Sunday, November 9, 2008

Kevin Burgemeestre

What's this illustration for?

This cover painting in acrylic was for Antarctic Dad written by Hazel Edwards. It was interesting in that it was the third cover picture and by far the best. In my initial painting I had used pictures from people in the Antarctic cold and their faces were somewhat "scrunched" up. Hazel wanted a more positive look, in accord with her theme of families apart but in touch. The skies were authentic, but perhaps a little optimistic, you would not often have such clear weather. Maybe they were lucky!

The boy in the image is my son Jim.

Do you have to wait for a flash of inspiration - how do you start?

In this instance the idea was clear from the start: people in different places, but together, so I used my background in collage to combine separate images in an informal manner. There is also a cross-over in the colour used for each character. The warm yellows reflect the comfort of home and safety, the cool blues reflect the cold Antarctic. Dad's yellow suit is a tone of the boy's background, the boy's blue jumper reflects the blues of the Antarctic scene; the images are thematically connected. (I really do construct images like that, it reflect my interest in cinema studies).

How did you get your start as an illustrator?

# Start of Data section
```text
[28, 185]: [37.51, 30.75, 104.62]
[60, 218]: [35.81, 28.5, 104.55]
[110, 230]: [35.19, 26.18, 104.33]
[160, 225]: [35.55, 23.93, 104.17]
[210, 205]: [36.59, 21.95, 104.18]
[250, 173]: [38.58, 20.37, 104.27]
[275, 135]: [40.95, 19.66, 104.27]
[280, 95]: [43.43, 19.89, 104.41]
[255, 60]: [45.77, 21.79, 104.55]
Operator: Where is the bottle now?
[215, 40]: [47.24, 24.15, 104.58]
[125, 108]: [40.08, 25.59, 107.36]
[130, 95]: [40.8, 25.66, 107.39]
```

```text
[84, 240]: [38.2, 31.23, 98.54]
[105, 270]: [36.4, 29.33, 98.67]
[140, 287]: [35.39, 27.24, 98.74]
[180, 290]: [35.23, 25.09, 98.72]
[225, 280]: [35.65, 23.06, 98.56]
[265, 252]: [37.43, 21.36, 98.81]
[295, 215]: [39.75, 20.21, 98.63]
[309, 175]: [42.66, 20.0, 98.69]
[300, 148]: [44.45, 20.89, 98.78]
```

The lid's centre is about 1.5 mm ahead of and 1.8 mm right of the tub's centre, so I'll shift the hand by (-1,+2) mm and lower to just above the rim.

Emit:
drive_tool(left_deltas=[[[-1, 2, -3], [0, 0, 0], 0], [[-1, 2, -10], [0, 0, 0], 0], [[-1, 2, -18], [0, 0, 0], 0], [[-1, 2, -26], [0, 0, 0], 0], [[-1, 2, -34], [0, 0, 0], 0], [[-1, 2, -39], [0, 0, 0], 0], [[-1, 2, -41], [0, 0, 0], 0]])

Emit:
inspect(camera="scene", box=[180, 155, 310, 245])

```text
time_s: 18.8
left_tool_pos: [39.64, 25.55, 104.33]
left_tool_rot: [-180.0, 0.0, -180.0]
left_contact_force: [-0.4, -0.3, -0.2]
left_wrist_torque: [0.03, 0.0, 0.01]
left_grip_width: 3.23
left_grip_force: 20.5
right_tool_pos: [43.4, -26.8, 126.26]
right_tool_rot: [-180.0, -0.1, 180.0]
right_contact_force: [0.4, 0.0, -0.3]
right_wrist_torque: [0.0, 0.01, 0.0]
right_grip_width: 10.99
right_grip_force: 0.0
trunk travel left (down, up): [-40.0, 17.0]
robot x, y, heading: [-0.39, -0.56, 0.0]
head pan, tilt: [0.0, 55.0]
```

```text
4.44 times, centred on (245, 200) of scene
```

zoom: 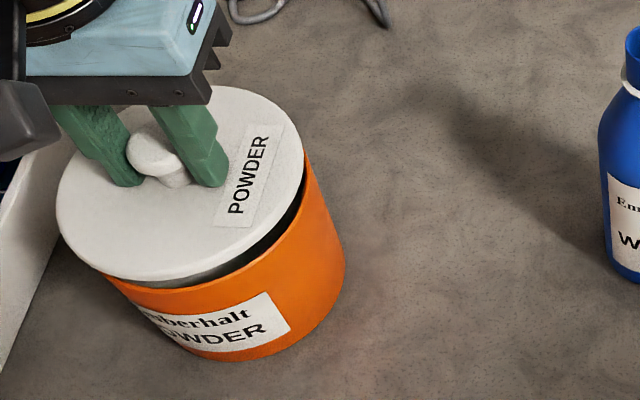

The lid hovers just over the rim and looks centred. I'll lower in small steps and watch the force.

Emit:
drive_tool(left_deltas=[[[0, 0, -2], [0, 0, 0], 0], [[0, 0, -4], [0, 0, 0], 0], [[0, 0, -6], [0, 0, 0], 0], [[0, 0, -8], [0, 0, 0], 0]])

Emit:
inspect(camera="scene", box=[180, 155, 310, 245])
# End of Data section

What start would that be? No really, I arrived back in Australia in 1985 with a folio full of images from my study in children's book illustration at the Rietveld Academy in Amsterdam. I also had freelance work. It was enough to make me memorable at the time. I would have drawn anything!

Who or what has influenced your work?

Too easy: Warner Brothers cartoons, Alfred Hitchcock's movies, Henri Toulouse Lautrec, and Pablo Picasso. Also, my mother was a fine art restorer, so I was up close and intimate with paintings from a young age. To see work being restored is to see it naked.

What's your favourite media for creating pictures?

Pretty well the one I'm using at the time. I have a commitment to recycling, so will re-use stock, stick things down and sculpt with discarded packaging. B is for Bravo, my book on Australian aviation had dioramas that were constructed completely from the recycling bin. Only the cardboard is artist's quality and that was discarded at the local framers. A highlight is stealing my son Jim's plasticine to mould an engine block and cylinders for an aircraft engine. (He was finished using it!)

For Antarctic Dad I used recycled A3 paper for the dummies and sketches.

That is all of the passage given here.